The main thing is for users to be aware of the effect and make sure they include all parameter values in their model descriptions 😊
Regards
Asta
##
Hi Asta,
Thanks for raising this issue! Some answers and comments:
- With the default parameters of lambda at ca 2 and r_pp (or r0) at 10, the resource dynamics is almost insensitive to the mortality imposed. Basically, the resource abundance will be about the same regardless of the whether instantaneous predation mortality on the resource is 0.5, 5, 50 or 500 per unit of time (see the attached plot, where resource spectrum abundance is plotted for these four background mortality values, in black, red, orange and blue respectively)
- If users want the resource to be more “dynamic” it might be a good idea to use much lower r_pp values. Instead of the default 10 it could be set at 1, 0.1 or lower. Again see the plot for r_pp values of 1 and 0.01. Do we know much about what these r_pp values should be?
I agree; the value of r_pp is too high. I’ve been using r_pp = 4 g^0.25/yr. That was taken from the paper by Savage et al (2004). With that value, there is indeed depletion of the resource spectrum.

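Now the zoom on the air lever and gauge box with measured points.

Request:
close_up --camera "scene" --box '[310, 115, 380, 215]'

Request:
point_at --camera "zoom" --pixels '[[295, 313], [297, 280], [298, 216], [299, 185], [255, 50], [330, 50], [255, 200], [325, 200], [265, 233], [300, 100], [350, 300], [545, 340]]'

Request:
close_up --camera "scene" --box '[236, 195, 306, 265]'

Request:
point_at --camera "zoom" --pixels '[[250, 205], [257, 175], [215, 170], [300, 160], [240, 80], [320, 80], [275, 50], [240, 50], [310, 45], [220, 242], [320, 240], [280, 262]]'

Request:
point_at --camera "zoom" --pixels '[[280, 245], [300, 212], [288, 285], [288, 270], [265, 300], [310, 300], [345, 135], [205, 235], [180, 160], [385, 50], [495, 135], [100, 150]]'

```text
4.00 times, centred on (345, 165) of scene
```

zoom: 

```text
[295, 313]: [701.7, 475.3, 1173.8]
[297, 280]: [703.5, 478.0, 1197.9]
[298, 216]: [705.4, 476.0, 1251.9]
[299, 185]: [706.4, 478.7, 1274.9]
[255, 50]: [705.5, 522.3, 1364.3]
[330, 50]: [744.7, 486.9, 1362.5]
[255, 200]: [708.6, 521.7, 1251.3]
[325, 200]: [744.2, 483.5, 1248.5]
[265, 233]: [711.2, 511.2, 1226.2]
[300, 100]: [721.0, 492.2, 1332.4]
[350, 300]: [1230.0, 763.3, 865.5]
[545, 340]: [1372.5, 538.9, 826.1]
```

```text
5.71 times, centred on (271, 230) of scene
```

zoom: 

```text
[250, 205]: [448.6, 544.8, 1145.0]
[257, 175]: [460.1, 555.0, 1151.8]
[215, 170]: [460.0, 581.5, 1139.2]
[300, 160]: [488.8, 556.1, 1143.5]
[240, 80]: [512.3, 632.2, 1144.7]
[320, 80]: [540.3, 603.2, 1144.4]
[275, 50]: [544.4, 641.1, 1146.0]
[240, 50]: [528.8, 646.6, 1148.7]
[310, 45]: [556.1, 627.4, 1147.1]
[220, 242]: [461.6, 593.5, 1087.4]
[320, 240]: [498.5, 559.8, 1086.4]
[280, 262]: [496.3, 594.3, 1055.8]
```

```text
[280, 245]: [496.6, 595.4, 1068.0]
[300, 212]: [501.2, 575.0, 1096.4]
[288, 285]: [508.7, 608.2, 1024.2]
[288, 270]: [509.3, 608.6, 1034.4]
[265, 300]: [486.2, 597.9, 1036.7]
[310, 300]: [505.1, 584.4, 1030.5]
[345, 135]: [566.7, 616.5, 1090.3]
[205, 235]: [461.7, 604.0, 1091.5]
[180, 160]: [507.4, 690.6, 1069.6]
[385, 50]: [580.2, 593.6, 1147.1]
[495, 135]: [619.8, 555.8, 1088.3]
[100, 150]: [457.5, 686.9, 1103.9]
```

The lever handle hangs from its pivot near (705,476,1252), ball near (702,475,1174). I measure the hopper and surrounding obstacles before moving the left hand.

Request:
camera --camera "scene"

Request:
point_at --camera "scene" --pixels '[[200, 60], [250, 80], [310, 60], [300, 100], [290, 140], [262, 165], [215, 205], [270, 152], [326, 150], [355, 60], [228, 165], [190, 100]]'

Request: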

- The population regeneration rate in mizer vignette is given as r0*w^(p-1) (chapter 3.8), but in the code it is r0*w^(n-1) (MizerParams-class.R around line 900). While in many cases the parameters n and p are identical, this is not always the case. Does the Fenchel 1974 and Savage et al. 2004 calculations of regeneration rate referred to in mizer vignette apply only when n=p? And what does it mean for users who in multi-species models modify n and p, so that they are not identical?
I suggest to fix the vignette such that it states r0*w^(n-1)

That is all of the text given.